United States Court of Appeals, Third Circuit.

Argued April 7, 1969.

Decided December 1, 1969.

Rehearing Denied January 6, 1970.

George H. Cohen, Bredhoff & Gottesman, Washington, D. C. (Bernard Kleiman, Chicago Ill., Elliot Bredhoff, Michael H. Gottesman, Washington, D. C., Harry T. Guenther, Pittsburgh, Pa., on the brief), for appellants.

Chester R. Gilchrist, Coulter, Gilchrist & Dillon, Butler, Pa., for appellees.

Before KALODNER, GANEY and VAN DUSEN, Circuit Judges.


GANEY, Circuit Judge.


This cause of action was begun in the Court of Common Pleas of Butler County, Pennsylvania, by the appellees herein against the appellants in the nature of a petition for declaratory judgment. The appellants thereafter removed the cause of action to the Federal District Court for the Western District of Pennsylvania. The petition for declaratory judgment sought a court ruling on whether or not a dispute between the Company and the Union was arbitrable. The appellants filed an answer and, after a pretrial conference, a stipulation was entered into between the parties and the matter was then left to the court to dispose thereof by way of summary judgment. The court made two rulings, (1) denying defendants' motion for summary judgment, and (2) granting plaintiffs' petition for declaratory judgment.

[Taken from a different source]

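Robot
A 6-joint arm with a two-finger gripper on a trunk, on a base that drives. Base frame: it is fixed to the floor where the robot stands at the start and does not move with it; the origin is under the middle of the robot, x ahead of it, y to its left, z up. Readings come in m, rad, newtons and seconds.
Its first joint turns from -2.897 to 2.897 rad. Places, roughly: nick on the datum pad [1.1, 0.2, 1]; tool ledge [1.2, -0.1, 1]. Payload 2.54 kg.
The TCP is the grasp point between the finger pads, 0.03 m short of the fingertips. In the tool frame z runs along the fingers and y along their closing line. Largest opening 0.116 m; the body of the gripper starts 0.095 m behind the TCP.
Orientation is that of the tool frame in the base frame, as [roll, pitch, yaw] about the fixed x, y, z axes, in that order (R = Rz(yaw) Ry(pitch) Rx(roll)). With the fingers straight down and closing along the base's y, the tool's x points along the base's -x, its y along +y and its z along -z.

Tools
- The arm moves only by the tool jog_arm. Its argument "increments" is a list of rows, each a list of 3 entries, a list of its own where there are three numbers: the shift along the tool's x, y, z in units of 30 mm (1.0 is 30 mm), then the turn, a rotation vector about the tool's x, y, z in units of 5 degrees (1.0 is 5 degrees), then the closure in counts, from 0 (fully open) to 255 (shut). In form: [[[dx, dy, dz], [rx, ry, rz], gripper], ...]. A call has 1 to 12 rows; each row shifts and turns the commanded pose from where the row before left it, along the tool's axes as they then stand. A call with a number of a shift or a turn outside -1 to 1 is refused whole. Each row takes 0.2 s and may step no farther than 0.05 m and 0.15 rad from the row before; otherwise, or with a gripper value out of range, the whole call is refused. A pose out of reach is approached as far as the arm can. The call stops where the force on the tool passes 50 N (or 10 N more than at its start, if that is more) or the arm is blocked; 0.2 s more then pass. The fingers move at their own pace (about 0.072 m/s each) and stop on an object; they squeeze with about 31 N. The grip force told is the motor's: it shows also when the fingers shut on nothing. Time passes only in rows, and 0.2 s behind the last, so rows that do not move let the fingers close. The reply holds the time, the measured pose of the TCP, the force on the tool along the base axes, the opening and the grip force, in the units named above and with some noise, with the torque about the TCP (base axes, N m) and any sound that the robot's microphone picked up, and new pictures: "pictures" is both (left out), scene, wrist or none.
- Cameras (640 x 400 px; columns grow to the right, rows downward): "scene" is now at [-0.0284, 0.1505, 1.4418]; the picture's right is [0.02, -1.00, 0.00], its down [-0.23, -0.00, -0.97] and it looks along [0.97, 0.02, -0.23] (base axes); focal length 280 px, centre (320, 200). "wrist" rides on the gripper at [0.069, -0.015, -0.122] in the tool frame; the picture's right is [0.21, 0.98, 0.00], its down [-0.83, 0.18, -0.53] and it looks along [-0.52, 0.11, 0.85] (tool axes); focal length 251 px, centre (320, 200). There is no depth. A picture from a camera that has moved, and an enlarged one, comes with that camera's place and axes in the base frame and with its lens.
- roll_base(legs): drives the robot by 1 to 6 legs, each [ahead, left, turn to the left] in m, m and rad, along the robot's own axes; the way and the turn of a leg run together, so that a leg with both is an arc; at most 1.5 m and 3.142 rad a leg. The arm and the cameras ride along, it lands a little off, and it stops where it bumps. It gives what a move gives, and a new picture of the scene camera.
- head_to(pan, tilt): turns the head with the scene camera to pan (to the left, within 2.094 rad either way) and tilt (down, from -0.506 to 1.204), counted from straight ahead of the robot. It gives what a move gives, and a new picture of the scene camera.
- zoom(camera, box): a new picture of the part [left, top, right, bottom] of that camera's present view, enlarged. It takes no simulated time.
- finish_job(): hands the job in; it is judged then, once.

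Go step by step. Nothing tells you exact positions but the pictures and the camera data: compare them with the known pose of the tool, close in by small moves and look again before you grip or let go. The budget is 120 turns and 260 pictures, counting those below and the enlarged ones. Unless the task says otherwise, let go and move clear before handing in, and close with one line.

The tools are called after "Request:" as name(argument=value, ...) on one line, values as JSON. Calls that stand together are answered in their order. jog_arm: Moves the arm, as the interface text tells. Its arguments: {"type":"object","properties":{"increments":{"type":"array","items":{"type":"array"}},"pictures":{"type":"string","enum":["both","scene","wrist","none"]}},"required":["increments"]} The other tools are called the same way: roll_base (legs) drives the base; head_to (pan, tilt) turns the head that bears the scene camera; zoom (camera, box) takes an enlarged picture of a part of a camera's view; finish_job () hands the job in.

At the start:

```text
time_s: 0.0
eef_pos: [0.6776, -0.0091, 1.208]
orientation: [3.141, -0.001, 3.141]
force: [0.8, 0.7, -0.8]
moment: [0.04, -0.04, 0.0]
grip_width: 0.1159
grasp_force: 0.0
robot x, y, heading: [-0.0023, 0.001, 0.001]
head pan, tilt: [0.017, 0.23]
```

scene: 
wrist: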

The facts upon which this appeal is based are as follows: The Company reduced its work force in Departmental Units "B" and "C" of the appellee's plant, and this reduction was brought about by the Company's elimination of the third shift, the 11:00 p. m. to 7:00 a. m. stint, for a period of three work weeks or fifteen work days. Since the employees were working on a rotating or swing shift basis, several employees lost five days of work. The reduction in force was made without regard to the seniority of the employees affected. A stipulation agreed to by the parties, paragraph 6, provided as follows: "That if the reduction in work force had been done as the defendants maintained it should have been done, of these 192 employees, 85 would have lost 15 days' work and 107 would have lost no work."


The Union referred this matter of seniority to the Grievance Procedure set forth in the contract.1 When a satisfactory adjustment was not reached by the parties after the appellant had completed the steps required under the Grievance Procedure of the Agreement, the Union sought to submit the dispute to an impartial arbitrator. The Company refused to join in this request on the ground that the dispute was in the area of the arbitration exclusion clause of the Agreement and so the Company would not agree to leave the issue of arbitrability to an arbitrator. We, therefore, as did the district court, turn to the pertinent provisions of the Agreement in effect during the period of the layoffs.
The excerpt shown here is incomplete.